* start Supplied information *

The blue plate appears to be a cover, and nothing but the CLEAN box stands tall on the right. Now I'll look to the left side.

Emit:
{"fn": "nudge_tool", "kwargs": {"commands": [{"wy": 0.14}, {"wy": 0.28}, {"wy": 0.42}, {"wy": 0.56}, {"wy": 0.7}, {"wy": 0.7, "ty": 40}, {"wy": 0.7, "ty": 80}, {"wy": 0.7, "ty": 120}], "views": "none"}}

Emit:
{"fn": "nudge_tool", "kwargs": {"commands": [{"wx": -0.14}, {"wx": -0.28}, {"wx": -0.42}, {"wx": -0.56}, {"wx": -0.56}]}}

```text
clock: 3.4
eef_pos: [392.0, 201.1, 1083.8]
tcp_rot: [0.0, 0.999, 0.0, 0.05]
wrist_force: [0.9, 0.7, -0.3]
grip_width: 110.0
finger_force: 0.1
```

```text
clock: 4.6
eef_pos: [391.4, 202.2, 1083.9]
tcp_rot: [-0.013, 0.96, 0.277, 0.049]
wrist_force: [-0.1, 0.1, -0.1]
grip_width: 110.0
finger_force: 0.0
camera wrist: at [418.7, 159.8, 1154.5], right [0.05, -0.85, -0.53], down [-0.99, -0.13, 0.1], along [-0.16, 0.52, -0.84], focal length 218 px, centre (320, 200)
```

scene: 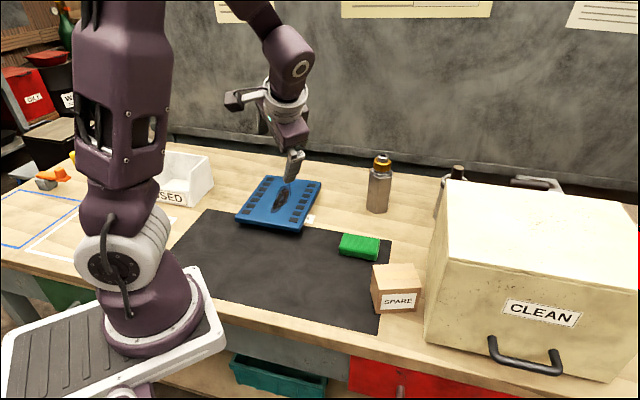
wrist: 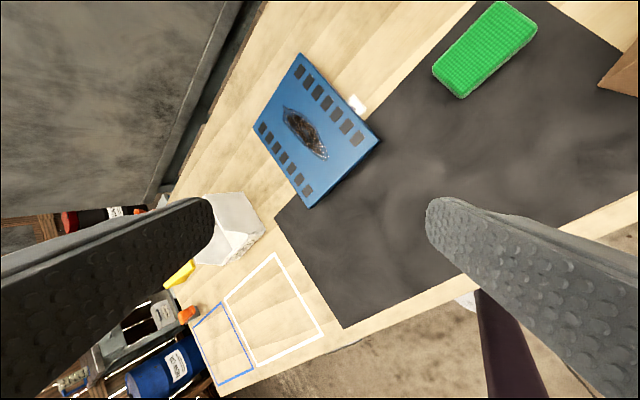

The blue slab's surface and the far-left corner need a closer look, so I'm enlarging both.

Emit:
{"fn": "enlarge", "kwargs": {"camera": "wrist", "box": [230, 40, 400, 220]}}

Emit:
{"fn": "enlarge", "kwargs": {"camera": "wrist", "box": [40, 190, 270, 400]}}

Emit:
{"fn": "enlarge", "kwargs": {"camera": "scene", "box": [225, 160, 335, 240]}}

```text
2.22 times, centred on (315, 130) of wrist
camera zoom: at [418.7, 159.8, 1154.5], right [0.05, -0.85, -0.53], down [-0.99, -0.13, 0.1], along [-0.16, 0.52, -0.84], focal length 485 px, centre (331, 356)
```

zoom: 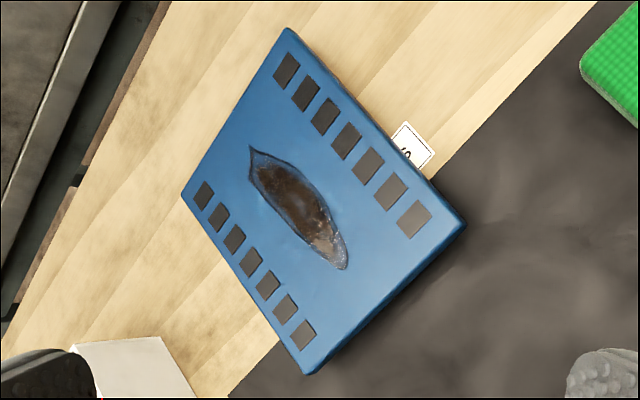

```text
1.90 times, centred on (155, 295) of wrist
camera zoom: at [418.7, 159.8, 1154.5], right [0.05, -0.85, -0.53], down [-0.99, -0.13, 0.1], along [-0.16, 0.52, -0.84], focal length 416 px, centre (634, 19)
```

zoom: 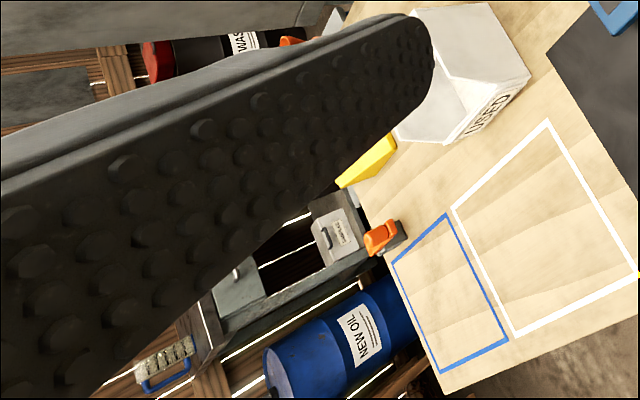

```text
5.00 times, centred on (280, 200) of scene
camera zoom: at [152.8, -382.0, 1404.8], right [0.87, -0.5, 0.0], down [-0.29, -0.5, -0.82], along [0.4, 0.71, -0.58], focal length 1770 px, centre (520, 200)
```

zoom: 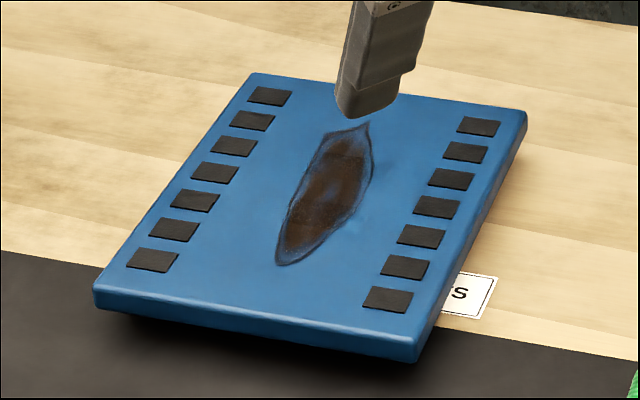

* end Supplied information *
* start Provided passage *

Splitting: Protecting Yourself While Divorcing Someone with a Borderline or Narcissistic Personality Disorder: Blamers and Targets

© 2011 By Bill Eddy, LCSW, Esq.

Excerpted from Splitting: Preparing for a Difficult Divorce

Preparing Yourself

Sarah was scared. She didn’t know what to expect. For three years, Sam had verbally abused her, constantly blamed her, and sometimes even hit her. She was considering separating from him, but still loved him and hoped it could work out somehow for them to be happy together, as they used to be. Then again, she wondered, If I actually separate from him, would he come after me and really hurt me? Or would he respect me and try to treat me better?

Thomas’s wife, Tammy, had extreme mood swings, from extremely demanding to overwhelmingly loving—all in the same hour!—and was very inconsistent with their daughter. Thomas worked hard at his job, but Tammy sometimes showed up at work and claimed he was hiding money. Thomas didn’t know what his wife would do if he pursued a divorce. Tammy had hinted that she would say he abused their daughter if he ever abandoned her. He wondered, Would the court believe me—or her? Should I get a lawyer or try to represent myself?

* end Provided passage *

» Exercise task
Continue the provided passage that opens with "Splitting: Protecting Yourself".

» Answer for the task
Personalities in Difficult Divorces

These days, handling difficult divorces is less about legal issues and more about difficult personalities. Sarah and Thomas have partners who may have borderline personality disorder (BPD) or narcissistic personality disorder (NPD). If you can relate to the types of issues they are facing, or other issues in a difficult divorce, this book is for you—whether or not your partner has one of these disorders and regardless of where you are in the divorce process (before, during, or after).

We have learned that these personalities, in particular, can affect every step of the legal process. Most books on divorce don’t explain this. We will show you how to protect yourself with this knowledge so that you don’t just overreact or give up. We will brief you on what to expect and offer many strategies for what you can do, following Sarah’s and Thomas’s examples along the way.

To read more of this passage, order your copy of Splitting by visiting our company bookstore.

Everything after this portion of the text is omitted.